His work can be divided into two periods : the German one and the American one.
In Germany he created the bases of his theology and pleaded in favour of a “religious socialism”. The purpose of religion was not to rule the world, but upon the advent of a positive notion, such as socialism, it should help make the notion come true while preventing its going to the bad, i.e. becoming evil.
In the United-States he disclosed his main trends of thought to a new audience. He never rejected religious socialism, but under the influence of existentialism and deep psychology, he became interested in the personal development of Christian faith, for example to the stamina and dynamism it gives to human life.
The theological work
Tillich extensively wrote outstanding theological and philosophical texts. He wished to be systematic, in so far as he tried to link various fields, indeed to systematise etymologically means “linking various things”. The evangelical message derives its meaning from human existence. Science, art, philosophy, politics should be used, and what distresses and rejoices human beings as well as what they fear or hope should help, not only to formulate the Christian message, but also to understand and conceive it. The common protestant procedure is first to analyse biblical teaching and then to adapt it to human situations. On the contrary, Tillich suggested going from the situation to the message, which brought him severe criticism.
For Tillich, faith is neither knowledge, nor feeling, nor tranquillity. It is a question and a quest for the ultimate meaning of our existence and of the world. It does not eliminate doubt, but includes it and fights it all at the same time. Faith is expressed through symbols which become idolised if taken literally. God always is “above God”, viz. above what we can say, even above the name we call him. He is both meaning and power, but neither impotent sense nor senseless power. He towers above what provokes the being and threatens to destroy it. This power is manifested in Jesus Christ who gives birth to a “new being” in ourselves and in the world, a new Adam or a new creature.
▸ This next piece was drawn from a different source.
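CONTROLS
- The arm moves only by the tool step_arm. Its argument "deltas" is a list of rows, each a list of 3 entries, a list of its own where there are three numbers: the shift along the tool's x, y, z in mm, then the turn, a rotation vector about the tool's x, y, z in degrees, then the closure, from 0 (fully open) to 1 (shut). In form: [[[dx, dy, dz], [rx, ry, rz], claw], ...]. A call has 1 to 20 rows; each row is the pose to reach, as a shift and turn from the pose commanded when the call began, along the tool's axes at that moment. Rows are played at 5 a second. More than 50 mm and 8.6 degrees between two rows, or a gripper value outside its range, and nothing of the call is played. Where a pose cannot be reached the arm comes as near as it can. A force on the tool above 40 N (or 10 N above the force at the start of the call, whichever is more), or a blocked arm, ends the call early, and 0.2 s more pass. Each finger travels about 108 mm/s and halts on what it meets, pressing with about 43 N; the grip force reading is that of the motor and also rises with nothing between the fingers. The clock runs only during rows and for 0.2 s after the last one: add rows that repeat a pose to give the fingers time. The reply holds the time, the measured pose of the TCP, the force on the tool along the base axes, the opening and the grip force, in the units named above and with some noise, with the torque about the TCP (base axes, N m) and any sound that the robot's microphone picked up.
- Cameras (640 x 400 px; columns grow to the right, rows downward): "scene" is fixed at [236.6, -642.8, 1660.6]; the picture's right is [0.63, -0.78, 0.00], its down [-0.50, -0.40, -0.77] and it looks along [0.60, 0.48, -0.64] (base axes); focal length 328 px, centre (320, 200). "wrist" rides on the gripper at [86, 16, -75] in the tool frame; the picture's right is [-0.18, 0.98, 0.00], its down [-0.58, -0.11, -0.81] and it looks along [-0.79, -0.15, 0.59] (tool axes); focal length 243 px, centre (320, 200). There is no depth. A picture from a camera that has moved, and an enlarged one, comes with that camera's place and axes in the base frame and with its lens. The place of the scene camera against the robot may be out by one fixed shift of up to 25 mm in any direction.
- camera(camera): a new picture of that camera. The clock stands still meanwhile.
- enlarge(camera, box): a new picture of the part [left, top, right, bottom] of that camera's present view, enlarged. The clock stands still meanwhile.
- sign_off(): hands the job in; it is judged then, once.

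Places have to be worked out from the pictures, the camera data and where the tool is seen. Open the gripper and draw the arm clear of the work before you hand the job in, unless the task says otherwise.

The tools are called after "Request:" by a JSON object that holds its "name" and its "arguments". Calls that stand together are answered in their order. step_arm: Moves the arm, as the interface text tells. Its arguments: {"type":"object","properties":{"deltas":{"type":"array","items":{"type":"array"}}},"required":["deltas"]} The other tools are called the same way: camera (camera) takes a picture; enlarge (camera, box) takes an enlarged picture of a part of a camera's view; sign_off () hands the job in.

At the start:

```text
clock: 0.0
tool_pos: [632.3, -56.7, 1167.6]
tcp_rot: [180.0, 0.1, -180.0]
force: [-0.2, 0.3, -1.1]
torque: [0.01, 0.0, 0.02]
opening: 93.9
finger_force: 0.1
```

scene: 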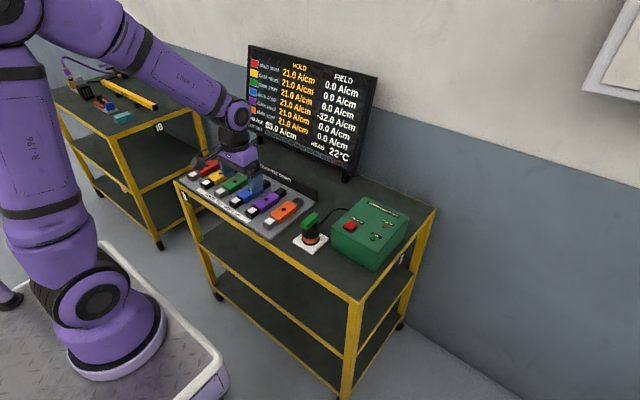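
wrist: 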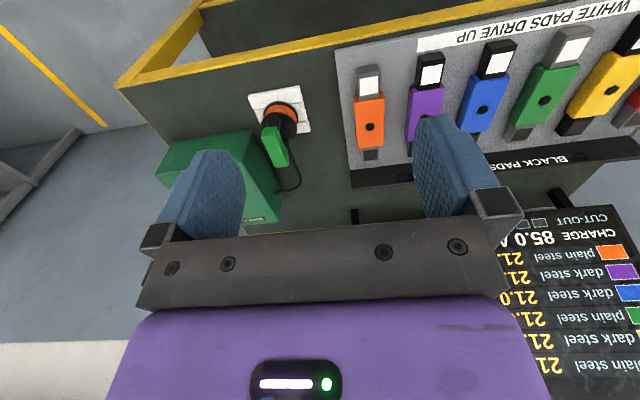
Tillich defined himself as a thinker on the edge, which he defined not as a seclusion line but as a place for meetings and exchanges, on the edge between religion and culture, between theology and philosophy, between sacred and profane. He exchanged ideas with occidental atheism, and with non Christian religions such as Buddhism. He claimed critical complementarity between Catholicism and Protestantism, indeed they should not be in harmony but in critical tension and reciprocal questioning. Besides rather technical works, Tillich also published books with predications more accessible to the general public.
Acceptance of his theology
His theology was widely accepted in the United-States. In France it was discovered only after his death. His works were translated into French by Catholics and non-Catholics. A French speaking Paul Tillich association organised international interdisciplinary conferences during which, beyond studying Tillich, people of all tendencies could hold debates and reflect.
A French-Quebec team jointly led by the catholic Canadian Jean Richard and the French protestant André Gounelle pursued the translation of his works, 9 volumes so far.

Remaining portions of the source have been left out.